Indeed you will screech the proceedings to a halt every time you mention, I have not been arraigned. However that continues from Square One and will land you an appointment with a court-appointed psychologist for a competency hearing. That could be deadly or destroy your mind over a traffic matter?
Okay. I didn't have in mind to follow the Court Survival Guide's strategy exactly as it is laid out after the plea was withdrawn (filing the notices and all). The idea I meant to imply was to use this method of backing the court out of its jurisdiction, then using that opportunity to guide the judge (forming an agreement) by asking for a clarification of certain things before I enter a new plea. This is a very tricky approach, because I need make certain that the old plea has first been vacated (jurisdiction removed) before I propose the idea of needing clarification so that I can make an informed and reasonable determination about which plea I wish to enter. You see?
For instance (to the judge), [Oh, by the way, I accept your oath and bond as binding placing you under penalty of perjury.] So, I can plead "guilty" or "nolo contendre." However, am I not entitled to understand these procedures before I undergo them? Isn't one of the duties of the court to make sure the defendant understands everything that is happening? I need some clarification about the implications of each of these pleas before I can make a reasonable determination which way I want to go. What are the differences in the legal significance of each of these pleas after the deed is done? (Let the judge make his statement.)
Just so I understand what occurred at the arraignment, because this would affect how I might plead, I need to clarify something about that occurrence and then ask you a question about that which I still don't understand. [Now we're back at the point where I screwed up at the arraignment and didn't object after the judge's outburst about the court's jurisdiction. This is just a rough sketch of what I have in mind. I need to think about this more, to improve on the limitations I'm placing on the judge in this instance.]
When you made your statement about jurisdiction and the statutes involved, there was nothing about what you were saying that I disagreed with, which was why I didn't object. Given the correct circumstances, of course the court must be able to establish jurisdiction over the matter before it can proceed.
No. What I had in mind, and what I failed to bring out in that instant, was the fact that the matter had been refused for cause, which means, if I understand this correctly, and you can correct me if I'm wrong, that the plaintiff now has the obligation to bring verified proof of claim and enter that upon the court record.

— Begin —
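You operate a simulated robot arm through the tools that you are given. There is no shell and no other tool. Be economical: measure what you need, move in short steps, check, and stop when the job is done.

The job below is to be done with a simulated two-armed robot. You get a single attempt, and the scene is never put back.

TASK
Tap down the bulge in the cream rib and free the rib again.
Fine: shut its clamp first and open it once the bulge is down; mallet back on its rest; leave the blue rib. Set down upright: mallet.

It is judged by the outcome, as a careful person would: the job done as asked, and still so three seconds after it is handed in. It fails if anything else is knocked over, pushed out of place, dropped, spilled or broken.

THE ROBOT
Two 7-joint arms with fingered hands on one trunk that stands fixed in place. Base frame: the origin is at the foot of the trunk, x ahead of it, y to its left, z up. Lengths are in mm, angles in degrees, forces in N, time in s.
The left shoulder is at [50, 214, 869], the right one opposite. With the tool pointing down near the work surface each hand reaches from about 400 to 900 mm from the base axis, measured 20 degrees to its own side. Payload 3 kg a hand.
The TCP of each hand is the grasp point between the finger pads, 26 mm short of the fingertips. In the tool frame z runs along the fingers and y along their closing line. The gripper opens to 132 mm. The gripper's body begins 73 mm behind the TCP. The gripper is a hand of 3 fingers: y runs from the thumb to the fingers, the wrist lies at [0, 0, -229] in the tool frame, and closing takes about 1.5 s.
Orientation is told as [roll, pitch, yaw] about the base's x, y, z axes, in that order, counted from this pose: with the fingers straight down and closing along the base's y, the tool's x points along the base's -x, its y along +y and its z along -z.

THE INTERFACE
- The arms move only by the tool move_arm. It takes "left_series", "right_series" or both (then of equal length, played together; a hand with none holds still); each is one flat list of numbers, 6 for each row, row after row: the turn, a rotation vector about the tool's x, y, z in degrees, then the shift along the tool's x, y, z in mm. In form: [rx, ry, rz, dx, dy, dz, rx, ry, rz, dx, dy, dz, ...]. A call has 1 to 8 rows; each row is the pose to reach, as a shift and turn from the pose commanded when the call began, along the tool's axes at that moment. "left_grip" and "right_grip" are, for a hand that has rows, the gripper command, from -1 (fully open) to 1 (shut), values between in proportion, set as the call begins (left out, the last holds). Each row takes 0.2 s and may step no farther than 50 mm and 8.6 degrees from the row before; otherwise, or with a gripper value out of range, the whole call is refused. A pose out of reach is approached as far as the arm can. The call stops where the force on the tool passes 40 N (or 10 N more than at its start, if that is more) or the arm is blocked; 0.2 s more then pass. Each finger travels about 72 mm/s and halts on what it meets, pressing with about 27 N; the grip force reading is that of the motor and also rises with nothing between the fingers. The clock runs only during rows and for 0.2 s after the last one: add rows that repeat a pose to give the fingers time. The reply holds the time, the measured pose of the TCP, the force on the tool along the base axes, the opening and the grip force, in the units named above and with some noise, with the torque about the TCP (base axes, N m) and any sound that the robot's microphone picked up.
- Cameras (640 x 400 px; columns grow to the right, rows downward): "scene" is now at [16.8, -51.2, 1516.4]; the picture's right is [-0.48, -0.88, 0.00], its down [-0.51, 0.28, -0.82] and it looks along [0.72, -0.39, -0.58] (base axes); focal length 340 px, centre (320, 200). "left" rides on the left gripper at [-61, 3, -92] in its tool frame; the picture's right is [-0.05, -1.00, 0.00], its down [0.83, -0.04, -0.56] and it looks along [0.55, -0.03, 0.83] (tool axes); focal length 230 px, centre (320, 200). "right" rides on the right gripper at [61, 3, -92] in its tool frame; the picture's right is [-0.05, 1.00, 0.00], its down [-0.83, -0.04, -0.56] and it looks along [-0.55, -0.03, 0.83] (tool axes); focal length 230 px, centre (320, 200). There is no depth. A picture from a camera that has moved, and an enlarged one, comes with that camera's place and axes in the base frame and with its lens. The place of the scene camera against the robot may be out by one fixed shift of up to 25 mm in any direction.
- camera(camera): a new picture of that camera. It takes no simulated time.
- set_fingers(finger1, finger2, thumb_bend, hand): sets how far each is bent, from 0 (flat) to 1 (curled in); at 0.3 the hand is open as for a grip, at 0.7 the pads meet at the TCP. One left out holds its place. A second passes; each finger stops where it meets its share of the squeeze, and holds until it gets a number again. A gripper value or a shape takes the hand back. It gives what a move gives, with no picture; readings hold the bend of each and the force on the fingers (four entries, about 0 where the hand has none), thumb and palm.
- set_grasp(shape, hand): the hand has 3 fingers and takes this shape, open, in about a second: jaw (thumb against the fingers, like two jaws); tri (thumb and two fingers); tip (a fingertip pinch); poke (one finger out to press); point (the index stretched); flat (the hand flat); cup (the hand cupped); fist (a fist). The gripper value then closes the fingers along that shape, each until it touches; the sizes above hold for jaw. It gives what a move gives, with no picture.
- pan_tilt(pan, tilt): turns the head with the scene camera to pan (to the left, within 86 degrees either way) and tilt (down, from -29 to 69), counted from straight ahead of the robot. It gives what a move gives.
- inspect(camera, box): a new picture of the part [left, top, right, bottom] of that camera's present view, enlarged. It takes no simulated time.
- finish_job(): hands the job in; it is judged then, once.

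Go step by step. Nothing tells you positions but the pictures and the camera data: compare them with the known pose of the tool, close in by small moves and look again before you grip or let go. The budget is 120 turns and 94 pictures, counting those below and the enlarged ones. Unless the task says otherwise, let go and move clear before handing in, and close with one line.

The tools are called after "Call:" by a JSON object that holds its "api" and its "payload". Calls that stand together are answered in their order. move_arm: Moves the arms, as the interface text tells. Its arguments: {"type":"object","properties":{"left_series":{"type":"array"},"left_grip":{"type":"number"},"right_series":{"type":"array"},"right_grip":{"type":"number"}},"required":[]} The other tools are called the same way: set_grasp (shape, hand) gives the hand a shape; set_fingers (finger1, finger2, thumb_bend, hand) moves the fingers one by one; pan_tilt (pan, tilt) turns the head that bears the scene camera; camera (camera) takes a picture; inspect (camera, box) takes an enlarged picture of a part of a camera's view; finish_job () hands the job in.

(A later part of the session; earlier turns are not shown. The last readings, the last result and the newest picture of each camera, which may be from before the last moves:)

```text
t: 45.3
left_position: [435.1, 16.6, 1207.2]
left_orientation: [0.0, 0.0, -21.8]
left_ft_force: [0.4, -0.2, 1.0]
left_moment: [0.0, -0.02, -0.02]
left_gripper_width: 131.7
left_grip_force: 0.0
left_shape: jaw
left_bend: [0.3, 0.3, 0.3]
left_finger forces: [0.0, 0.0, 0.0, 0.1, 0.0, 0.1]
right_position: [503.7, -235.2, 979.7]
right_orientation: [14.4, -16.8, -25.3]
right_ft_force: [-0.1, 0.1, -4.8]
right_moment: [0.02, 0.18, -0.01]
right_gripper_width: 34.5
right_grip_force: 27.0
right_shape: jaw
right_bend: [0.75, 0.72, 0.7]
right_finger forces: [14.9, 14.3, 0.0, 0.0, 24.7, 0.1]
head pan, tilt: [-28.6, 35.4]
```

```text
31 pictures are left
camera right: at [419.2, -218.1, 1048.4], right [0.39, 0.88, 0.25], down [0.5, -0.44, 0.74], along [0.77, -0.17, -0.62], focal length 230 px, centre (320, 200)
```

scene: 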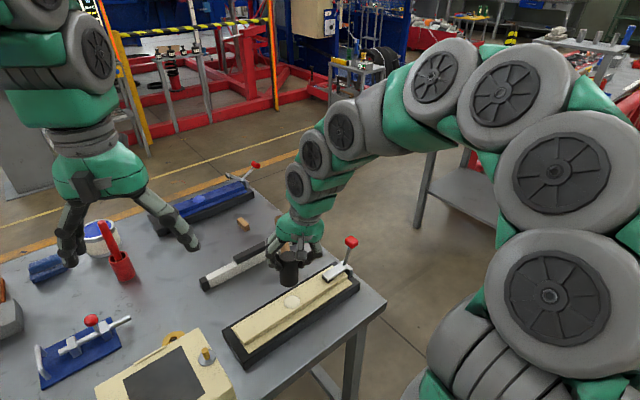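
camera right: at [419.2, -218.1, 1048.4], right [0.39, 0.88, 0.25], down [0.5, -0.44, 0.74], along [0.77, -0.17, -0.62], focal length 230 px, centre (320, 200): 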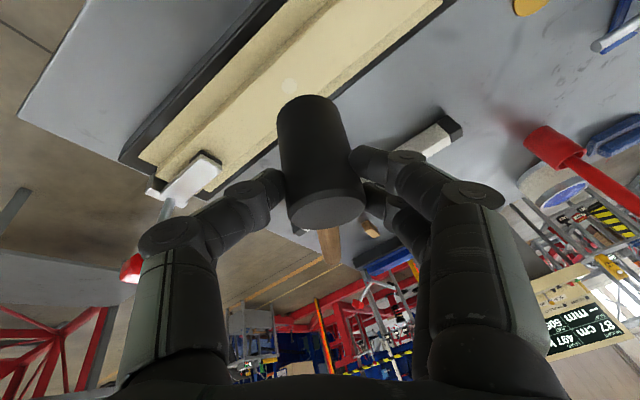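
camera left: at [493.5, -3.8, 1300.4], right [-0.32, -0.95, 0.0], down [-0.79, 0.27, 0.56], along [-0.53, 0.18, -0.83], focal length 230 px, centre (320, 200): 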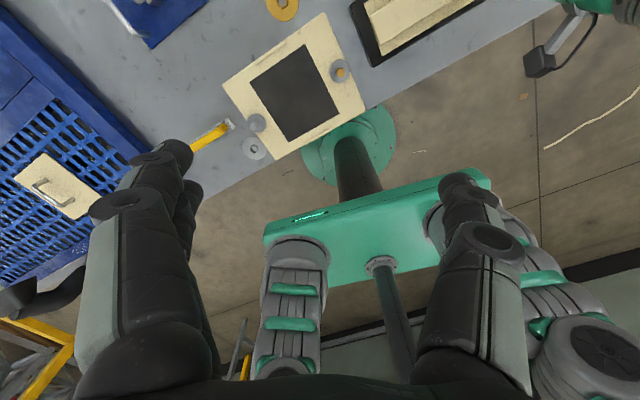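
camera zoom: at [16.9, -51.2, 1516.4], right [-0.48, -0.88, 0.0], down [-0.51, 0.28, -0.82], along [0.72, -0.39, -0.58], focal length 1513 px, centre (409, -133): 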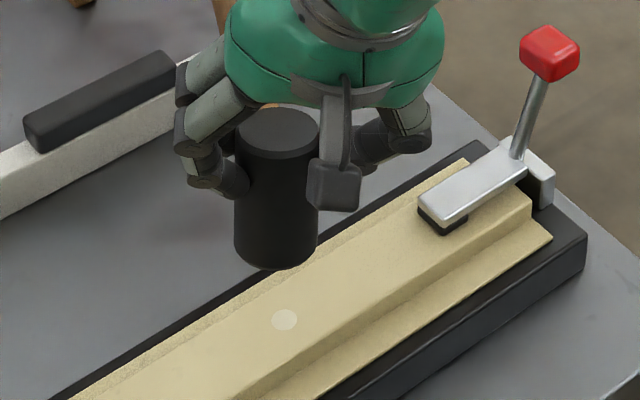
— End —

This is not the court's obligation in this instance. There is case law which states:
HAGANS vs LAVINE (415 US 533): "Once JURISDICTION is challenged it must be proven by the Plaintiff."
What I had in mind, but failed to communicate, because I'm not familiar with the ways of legal procedure in court, was the written established challenge to personam jurisdiction that was entered upon the record, and which the court was supposed to have cognizance of before I even entered the room. If the officer did not communicate that document to the court, then there was a fraud in the makings. And my intention was to correct that fraud. I do not see where the plaintiff has rebutted that challenge on the record with a verified complaint from a flesh and blood victim who has been injured. Isn't this a requirement in all criminal cases? That a competent witness come forward with a notarized affidavit demonstrating an injury. (Let the judge make his statement.)
In light of these facts, I fail to see how I am able to make a plea to a non-existent case.